TNF-α, makrofajlardan IL-1, IL-6, IL-8 ve PGE2, fibroblastlardan interferon-β ve bazı hücrelerden de granulosit makrofaj koloni stimüle edici faktör üretimini artırır (104). TNF-α aynı zamanda enflamatuvar cevapta görev alan prostaglandin, kollajenaz ve MMP gibi enzimlerin üretiminde artışa sebep olarak kemik rezorpsiyonunda da rol oynamaktadır (104). TNF-α, monositleri aktif hale getirir, platelet aktive edici faktörün ve IL-1β’nın üretimini stimüle eder (109).

Osteoprotegrin ve NF- kB nın reseptör aktivatör faktörü gibi osteoklast farklılaşmasında görevli faktörlerin üretimini etkileyerek ve IL-1’le sinerjik etki göstererek kemik rezorbsiyonunu artırır (108, 110).

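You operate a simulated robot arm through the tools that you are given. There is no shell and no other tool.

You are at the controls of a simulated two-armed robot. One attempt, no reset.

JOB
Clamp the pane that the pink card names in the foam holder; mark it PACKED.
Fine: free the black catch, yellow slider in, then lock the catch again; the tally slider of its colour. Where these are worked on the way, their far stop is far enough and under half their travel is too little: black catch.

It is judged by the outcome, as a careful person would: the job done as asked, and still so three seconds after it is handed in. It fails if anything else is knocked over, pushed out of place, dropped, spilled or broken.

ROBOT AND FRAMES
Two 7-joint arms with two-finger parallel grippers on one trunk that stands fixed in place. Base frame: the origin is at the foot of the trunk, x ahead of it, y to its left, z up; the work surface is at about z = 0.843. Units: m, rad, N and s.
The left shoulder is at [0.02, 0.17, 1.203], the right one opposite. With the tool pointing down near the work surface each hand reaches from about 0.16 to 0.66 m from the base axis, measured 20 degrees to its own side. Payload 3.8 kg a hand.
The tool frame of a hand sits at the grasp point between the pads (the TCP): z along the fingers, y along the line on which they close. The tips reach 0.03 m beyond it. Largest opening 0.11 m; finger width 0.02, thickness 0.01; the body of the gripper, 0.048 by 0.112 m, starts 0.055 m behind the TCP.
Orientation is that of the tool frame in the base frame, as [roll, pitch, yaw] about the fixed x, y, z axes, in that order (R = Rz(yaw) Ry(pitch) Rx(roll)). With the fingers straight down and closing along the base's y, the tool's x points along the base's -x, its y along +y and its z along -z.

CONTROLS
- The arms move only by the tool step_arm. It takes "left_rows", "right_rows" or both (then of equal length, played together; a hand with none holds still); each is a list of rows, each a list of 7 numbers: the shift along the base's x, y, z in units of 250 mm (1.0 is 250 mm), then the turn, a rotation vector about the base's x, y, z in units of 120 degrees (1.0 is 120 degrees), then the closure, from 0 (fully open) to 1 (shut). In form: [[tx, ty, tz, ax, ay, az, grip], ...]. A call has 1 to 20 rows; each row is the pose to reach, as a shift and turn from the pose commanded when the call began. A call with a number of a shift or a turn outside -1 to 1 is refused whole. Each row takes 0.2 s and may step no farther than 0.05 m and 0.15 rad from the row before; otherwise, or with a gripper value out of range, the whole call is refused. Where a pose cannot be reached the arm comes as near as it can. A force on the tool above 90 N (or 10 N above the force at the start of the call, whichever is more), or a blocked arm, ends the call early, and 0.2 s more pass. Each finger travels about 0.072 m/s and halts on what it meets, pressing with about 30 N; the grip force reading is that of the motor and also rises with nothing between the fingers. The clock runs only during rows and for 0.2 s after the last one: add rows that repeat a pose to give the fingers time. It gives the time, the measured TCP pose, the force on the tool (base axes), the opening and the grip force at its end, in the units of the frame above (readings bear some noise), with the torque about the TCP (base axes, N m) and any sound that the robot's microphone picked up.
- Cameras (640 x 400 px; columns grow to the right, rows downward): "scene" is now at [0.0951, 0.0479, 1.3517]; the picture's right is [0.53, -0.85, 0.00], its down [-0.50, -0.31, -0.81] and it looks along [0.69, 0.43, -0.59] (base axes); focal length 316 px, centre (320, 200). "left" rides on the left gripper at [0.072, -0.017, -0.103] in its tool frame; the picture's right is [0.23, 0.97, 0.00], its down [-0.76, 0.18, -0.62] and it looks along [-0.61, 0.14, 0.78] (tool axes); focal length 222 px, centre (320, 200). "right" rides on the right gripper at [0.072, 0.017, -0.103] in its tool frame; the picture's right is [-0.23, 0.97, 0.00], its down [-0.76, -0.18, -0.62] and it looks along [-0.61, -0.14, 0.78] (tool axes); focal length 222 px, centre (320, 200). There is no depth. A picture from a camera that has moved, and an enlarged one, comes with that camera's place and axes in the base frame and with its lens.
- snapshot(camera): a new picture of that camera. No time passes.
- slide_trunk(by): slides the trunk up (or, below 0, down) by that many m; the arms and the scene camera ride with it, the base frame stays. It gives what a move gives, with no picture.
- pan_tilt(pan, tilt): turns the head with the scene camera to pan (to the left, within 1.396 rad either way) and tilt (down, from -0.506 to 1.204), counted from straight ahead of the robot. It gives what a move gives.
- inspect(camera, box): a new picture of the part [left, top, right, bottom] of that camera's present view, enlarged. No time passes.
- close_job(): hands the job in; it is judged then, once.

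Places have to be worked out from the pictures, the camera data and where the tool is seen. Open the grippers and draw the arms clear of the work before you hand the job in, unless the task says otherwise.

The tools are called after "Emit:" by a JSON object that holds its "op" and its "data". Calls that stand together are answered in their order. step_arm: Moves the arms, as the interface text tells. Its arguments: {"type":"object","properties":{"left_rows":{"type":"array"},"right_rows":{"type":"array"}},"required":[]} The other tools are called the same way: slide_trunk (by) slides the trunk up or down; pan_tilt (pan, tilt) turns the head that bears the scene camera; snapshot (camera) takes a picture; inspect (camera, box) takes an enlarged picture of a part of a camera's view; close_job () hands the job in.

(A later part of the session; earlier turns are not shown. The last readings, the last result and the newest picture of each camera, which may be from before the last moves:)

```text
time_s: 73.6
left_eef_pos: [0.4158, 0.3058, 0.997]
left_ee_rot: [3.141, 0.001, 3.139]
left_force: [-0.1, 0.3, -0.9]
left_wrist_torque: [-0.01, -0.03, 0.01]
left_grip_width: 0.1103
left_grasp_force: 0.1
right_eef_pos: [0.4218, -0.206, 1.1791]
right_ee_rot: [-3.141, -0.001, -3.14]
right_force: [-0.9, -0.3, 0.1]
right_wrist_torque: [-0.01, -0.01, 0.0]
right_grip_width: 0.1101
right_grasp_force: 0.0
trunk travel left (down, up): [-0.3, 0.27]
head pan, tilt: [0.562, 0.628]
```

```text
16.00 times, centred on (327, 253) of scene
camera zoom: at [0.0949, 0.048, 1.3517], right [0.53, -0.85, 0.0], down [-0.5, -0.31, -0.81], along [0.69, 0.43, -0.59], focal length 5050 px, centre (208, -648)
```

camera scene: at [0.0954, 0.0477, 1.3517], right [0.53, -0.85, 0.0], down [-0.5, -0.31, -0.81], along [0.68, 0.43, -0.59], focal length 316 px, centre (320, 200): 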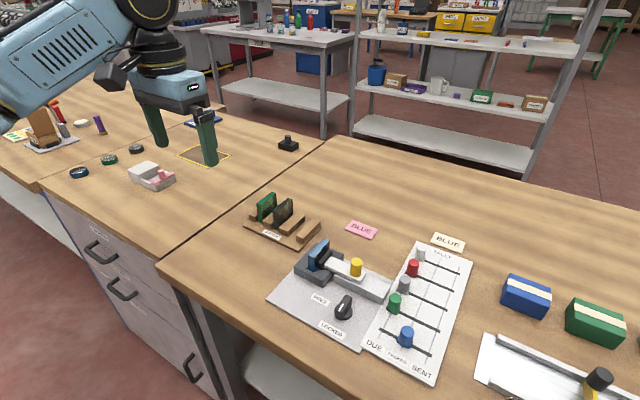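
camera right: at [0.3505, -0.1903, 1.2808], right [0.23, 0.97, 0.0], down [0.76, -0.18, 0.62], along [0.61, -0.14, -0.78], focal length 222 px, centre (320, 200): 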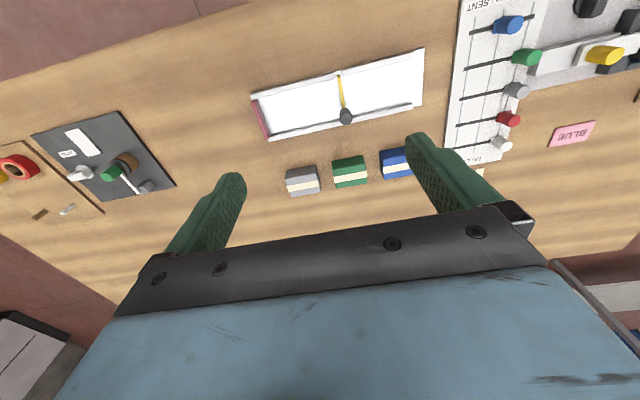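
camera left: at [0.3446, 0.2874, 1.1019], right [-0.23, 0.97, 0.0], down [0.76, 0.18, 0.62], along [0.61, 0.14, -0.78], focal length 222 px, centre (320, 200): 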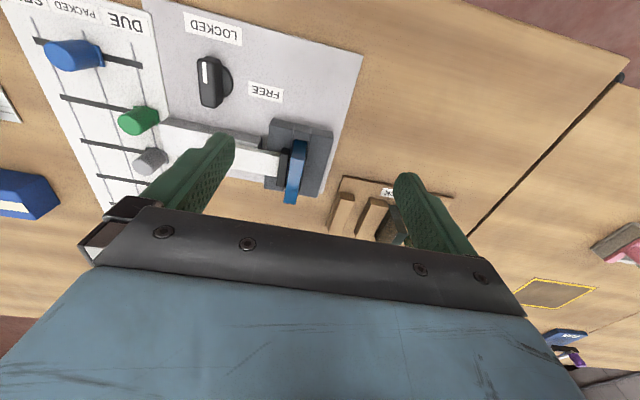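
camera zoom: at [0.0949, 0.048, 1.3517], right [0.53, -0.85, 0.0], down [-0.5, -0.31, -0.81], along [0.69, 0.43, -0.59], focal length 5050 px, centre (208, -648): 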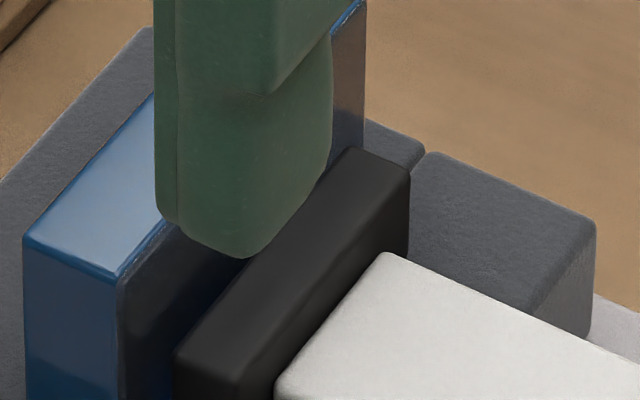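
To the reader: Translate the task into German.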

TNF-α inflamasyonun major mediatörü olup aşırı sekresyonunda, kronik inflamatuar ve otoimmün hastalıkları uyarabilmektedir. TNF-α, pro-inflamatuar aktivitesini periodontitiste, ataşman ve kemik kaybı şeklinde göstermektedir. TNF-α, IL-1β’ya benzer aktivite göstermesinin yanında enflame gingival dokularda daha yüksek IL-1β seviyeleri görülmüştür (111). Gingival enflamasyon ve periodontitiste DOS’ta IL-1β gibi TNF-α seviyeleri de artmıştır (104, 112). Noh ve ark. (113) kronik periodontitis hastalarından aldıkları dişeti örneklerinden ELİSA yöntemi ile IL-6, IL-8 ve TNF-α seviyelerini incelemişlerdir. Periodontal yıkımın izlendiği bölgelerde sağlıklı bölgelere göre daha fazla IL-6 saptandığından aktif periodontitisin bir belirleyicisi olarak kabul edilebileceğini ileri sürmüşlerdir.

Gaspersic ve ark. (114) ratlarda oluşturdukları deneysel modelde, dişlere ligatür bağlayıp deri altından TNF-α verilmesiyle periodontitis oluşumunun hızlandığı gözlemlemişlerdir. Diğer bir çalışmada Rossomando ve ark. (115) 162 sahadan aldıkları DOS örneklerini ELİSA yöntemi ile incelemişler ve TNF’nin hastalığın klinik olarak gözlenebilir bölgelerinde periodontal hastalık için uygun bir gösterge olabileceğini vurgulamışlardır.